Having suffered from PND more than 30 years ago, Belinda has since been on a mission to spread the word about the role women’s emotional lives play in their physical wellbeing.
As a first-time mother at 24, Belinda welcomed her daughter in 1984, who suffered severely from colic.
“She cried every night until she exhausted herself to sleep,” said Belinda, who claimed there was little support for first-time mothers in the 1980s.
“I was so stressed I couldn’t sleep, and got into a vicious cycle and couldn’t function during the day.
“I wondered what was wrong with me and my baby, and thought I obviously wasn’t mothering right.”

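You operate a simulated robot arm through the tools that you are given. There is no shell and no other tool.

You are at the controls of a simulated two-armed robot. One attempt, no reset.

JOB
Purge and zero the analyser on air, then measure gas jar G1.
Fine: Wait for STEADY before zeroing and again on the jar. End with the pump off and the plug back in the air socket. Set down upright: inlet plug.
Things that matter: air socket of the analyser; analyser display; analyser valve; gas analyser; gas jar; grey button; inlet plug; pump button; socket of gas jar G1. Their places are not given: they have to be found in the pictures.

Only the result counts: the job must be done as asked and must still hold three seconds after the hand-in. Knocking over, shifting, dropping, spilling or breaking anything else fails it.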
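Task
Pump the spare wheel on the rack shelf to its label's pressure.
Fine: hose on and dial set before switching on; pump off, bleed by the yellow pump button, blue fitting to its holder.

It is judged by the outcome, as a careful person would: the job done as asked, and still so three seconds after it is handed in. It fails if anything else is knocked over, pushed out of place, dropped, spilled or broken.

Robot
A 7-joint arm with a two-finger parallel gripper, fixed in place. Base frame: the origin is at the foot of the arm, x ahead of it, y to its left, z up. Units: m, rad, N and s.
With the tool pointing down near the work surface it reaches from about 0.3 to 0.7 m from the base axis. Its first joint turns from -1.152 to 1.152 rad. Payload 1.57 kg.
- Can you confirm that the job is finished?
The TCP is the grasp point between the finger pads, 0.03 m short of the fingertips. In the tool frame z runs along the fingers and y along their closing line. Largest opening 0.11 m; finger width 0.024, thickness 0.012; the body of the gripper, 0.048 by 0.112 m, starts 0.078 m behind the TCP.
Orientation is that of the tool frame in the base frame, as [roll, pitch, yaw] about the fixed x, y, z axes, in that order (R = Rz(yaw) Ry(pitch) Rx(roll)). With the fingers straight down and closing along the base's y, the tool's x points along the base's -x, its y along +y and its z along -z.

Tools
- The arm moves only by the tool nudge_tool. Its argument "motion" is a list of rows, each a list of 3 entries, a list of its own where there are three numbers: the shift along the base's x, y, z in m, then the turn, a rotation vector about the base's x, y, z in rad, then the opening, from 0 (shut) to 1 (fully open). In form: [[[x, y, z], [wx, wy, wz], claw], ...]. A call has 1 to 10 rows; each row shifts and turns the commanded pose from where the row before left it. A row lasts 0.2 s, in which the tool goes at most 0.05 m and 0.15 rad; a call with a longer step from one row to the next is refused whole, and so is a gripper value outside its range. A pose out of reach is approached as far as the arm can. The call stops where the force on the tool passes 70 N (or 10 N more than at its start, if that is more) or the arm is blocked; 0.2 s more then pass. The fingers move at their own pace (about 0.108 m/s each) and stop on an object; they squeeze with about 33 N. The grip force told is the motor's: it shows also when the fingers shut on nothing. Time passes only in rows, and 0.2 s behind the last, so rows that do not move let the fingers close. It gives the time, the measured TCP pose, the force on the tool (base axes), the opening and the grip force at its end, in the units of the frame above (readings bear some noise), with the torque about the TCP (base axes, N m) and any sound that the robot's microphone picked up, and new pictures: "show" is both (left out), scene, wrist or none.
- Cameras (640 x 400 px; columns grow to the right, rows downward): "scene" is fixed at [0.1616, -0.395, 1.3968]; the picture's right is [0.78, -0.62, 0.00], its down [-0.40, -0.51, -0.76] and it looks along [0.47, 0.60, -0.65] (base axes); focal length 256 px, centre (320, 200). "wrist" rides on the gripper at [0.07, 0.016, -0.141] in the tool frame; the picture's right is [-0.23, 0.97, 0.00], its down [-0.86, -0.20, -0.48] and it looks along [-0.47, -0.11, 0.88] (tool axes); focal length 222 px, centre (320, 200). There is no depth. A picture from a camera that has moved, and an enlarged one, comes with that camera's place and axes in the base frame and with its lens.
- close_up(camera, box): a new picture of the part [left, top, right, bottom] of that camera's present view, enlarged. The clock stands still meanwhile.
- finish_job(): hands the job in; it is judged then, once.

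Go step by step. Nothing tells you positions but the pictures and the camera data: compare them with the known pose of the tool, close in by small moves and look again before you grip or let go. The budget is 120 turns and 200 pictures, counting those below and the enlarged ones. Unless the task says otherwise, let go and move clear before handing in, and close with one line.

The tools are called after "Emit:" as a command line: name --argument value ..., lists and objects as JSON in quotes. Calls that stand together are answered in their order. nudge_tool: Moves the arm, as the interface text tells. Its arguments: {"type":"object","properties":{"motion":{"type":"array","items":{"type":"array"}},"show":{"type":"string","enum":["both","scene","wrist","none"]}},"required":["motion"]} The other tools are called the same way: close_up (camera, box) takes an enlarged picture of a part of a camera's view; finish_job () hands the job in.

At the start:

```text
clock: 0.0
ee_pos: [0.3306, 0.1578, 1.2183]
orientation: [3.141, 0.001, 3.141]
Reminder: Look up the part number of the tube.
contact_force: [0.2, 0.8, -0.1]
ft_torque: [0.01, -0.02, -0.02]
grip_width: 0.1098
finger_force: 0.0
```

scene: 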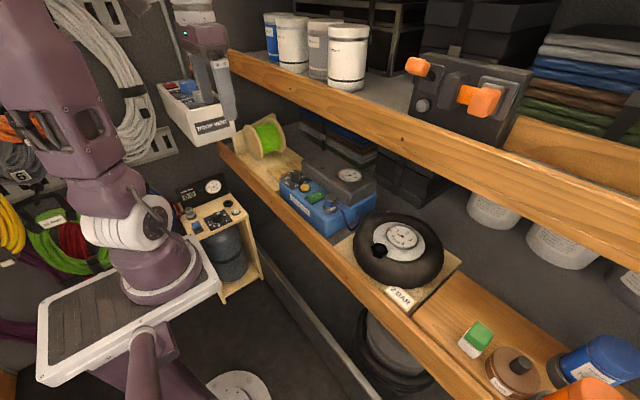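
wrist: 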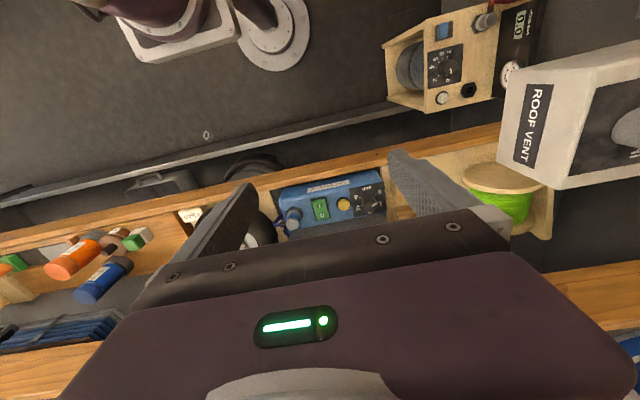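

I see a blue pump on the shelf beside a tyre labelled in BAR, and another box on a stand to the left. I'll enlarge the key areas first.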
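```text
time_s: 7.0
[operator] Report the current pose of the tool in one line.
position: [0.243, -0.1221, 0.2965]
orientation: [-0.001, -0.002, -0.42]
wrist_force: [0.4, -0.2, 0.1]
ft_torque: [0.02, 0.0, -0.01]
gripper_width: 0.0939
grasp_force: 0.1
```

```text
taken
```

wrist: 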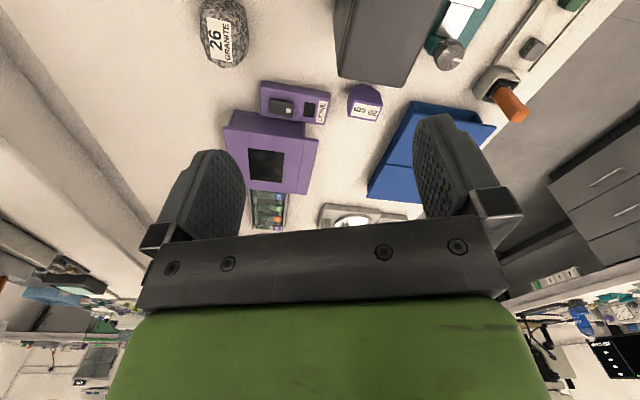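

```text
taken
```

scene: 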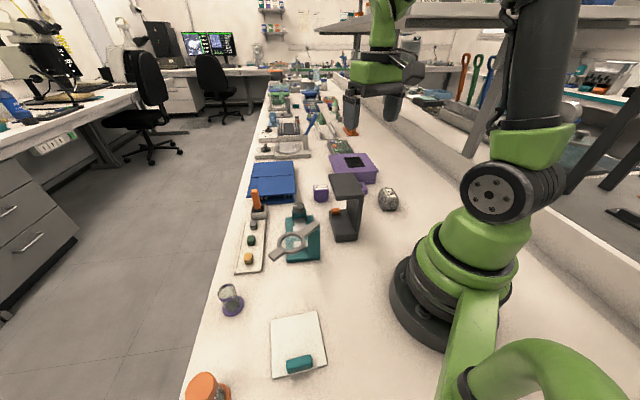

Her postnatal depression got so bad that she imagined “throwing my darling baby out the window, which scared the hell out of me”.
“Then I got some support from the Plunket respite centre.”
According to Plunket New Zealand, PND is more severe than “the blues” that can come from the highs and lows of childbirth.
Associated symptoms include feelings of hopelessness and depression during pregnancy, beliefs of not being able to cope, feeling angry or irritated without knowing why, and feeling overly anxious, tearful, alone, guilty and unsupported.
In an effort to raise awareness about PND and raise funds for Perinatal Anxiety and Depression Aotearoa (PADA), Belinda, founder of Aroha Acupuncture, completed a 10km Pound the Pathway race last month.
As well as advocating the importance of staying physically active, the event drew light to perinatal distress.
PADA, a national charity, exists to improve outcomes for families affected by perinatal mental illnesses.
It provides crucial support for the 25 per cent of mothers who suffer from anxiety or depression during or after pregnancy, as well as the 10 per cent of fathers who experience postnatal depression.
“The attitude of my mother after I gave birth was similar to her mother, which was if you made your bed, you lay in it.
“My daughter gave birth to her son Joe this year and I spent a golden month with them helping out, cooking and cuddling.
“I wanted to make sure she didn’t feel alone and unsupported like I did.
“It was an amazing healing experience for me.”
Now, in addition to her work with PADA, Belinda is dedicating her time to giving women access to lifestyle choices affecting their emotional wellbeing.
A component, she said, is helping to reduce women’s exposure to toxic elements such as those found in most sanitary products, which “the body absorbs as toxins, straight into the bloodstream”.
As a result, Belinda is a reseller of an international chemical-free pad and liners brand, Drion.
“Drion products have negative ions and far infrared energy, which can have a very positive effect on menstrual health and, therefore, overall health.”
In addition to her Drion project, Belinda qualified as an acupuncturist and holistic health practitioner, which she does fulltime from Kapiti.
“I love educating people about their health. I give women the tools and inspiration to live a more self-loving life.”